Lastly, as I realise that time is moving on, we also need to boost self-employment. I agree with the FSB, which estimates that the self-employed contribute £21 billion to the UK economy every year. It argues persuasively that self-employment is a key driver to achieving economic growth. That is particularly the case in Wales, as self-employment is a feature of much of rural Wales.
I agree with the hon. Member for Aberconwy when he argues for enterprise zones, particularly enterprise zones themed around certain types of activity. The only thing I worry about is that if we have enterprise zones throughout the UK—not just in Wales—they will not act as an incentive hub for a wider economic picture. In some places in the early 1980s, jobs were poached from other areas and the net effect was less than one had hoped for because, rather than creating new jobs, companies moved in to benefit from the improved climate within the enterprise zones. That is a particular worry. I understand that the Government intend to have such an enterprise zone somewhere in the north-west. I am not sure what is going to happen, but I will certainly keep an interest in the matter.

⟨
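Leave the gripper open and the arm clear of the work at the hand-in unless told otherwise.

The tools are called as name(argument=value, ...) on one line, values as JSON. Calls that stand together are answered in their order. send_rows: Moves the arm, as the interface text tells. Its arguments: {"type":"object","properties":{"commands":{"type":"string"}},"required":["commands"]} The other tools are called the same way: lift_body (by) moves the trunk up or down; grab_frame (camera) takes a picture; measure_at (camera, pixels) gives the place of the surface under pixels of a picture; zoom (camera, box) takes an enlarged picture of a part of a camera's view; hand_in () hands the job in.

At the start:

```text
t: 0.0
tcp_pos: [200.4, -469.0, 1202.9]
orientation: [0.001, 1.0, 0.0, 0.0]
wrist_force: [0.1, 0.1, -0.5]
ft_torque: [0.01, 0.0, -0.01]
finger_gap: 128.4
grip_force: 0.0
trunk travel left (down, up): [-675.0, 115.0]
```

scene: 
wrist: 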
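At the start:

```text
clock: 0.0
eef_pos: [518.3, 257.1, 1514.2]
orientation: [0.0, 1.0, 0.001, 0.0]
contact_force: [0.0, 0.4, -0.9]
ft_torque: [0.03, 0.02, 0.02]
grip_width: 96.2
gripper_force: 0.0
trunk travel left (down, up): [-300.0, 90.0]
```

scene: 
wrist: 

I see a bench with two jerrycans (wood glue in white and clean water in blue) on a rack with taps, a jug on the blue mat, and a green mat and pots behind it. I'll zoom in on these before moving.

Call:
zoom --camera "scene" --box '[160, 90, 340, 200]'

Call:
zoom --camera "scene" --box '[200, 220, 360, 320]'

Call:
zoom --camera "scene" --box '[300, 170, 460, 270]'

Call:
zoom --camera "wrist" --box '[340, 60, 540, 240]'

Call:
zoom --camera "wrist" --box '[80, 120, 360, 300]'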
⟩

Irrespective of welfare reform, we need in Wales to boost the private sector, to equip our workers and workless people better, and to improve the integration of services to ensure that there are jobs for our people and prosperity for our country. We need a work creation programme—that is the missing part of the jigsaw. If that sounds a bit like the case for a future jobs funds 2, so be it, particularly if that is aimed at those who are inevitably at the end of the queue when jobs are being handed out—the long-term unemployed, and those incapacitated by illness or long-term disability.